Par Christian Merville | 06/07/2010
Depuis l'épilogue de la malencontreuse « affaire Stanley McChrystal », les médias américains ne tarissent pas d'éloges sur le choix de son successeur à la tête des troupes de la coalition engagée en Afghanistan. Par contre, s'il est une partie qui devrait remercier le ciel parce que la mission du général David Petraeus n'englobe pas le Proche-Orient c'est bien Tel-Aviv. Appelé à témoigner devant la commission sénatoriale des forces armées, le haut gradé avait estimé jadis, en des termes fort peu diplomatiques, que « la persistance du conflit entre Israël et certains de ses voisins entrave grandement notre capacité à protéger nos intérêts dans la région ». Et dans un évident souci de ne laisser aucune place au doute, il avait ajouté : « L'irritation causée dans les pays arabes par la question palestinienne limite la force et la profondeur de nos liens avec eux. »

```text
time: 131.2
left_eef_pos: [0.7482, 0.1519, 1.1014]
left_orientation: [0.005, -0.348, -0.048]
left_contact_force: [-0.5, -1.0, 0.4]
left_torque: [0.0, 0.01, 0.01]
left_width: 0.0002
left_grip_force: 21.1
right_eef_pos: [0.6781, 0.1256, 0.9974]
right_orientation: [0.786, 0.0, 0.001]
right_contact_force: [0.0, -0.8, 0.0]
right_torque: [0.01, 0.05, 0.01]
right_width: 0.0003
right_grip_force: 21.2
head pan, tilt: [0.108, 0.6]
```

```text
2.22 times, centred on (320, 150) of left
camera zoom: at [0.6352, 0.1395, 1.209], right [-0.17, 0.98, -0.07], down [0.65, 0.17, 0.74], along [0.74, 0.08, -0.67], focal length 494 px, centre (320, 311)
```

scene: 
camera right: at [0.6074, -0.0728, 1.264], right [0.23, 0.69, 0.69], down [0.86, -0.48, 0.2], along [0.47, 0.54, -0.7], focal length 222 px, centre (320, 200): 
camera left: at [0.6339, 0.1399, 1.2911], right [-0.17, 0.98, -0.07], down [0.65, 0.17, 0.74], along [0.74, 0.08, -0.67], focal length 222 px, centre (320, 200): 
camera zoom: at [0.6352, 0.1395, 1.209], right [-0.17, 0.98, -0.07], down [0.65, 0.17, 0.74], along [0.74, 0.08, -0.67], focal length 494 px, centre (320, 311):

Vingt et un ans auparavant, le secrétaire d'État de Bush père, James Baker, lui non plus n'avait pas été tendre pour les Israéliens. En mai 1989, il avait pris la parole devant l'Aipac (American Israel Public Affairs Committee), le puissant lobby prosioniste qui compte parmi ses inconditionnels la moitié du Sénat, le tiers de la Chambre des représentants et une impressionnante cohorte de personnalités influentes. Ce fut pour appeler Yitzhak Shamir et les siens à « renoncer à la vision irréaliste d'un Grand Israël » incluant Gaza et la rive occidentale du Jourdain (Cisjordanie). Peut-être serait-il bon que quelqu'un se souvienne aujourd'hui des fortes paroles prononcées par l'un et l'autre, alors que la capitale fédérale s'apprête à accueillir le plus turbulent de ses protégés, Benjamin Netanyahu.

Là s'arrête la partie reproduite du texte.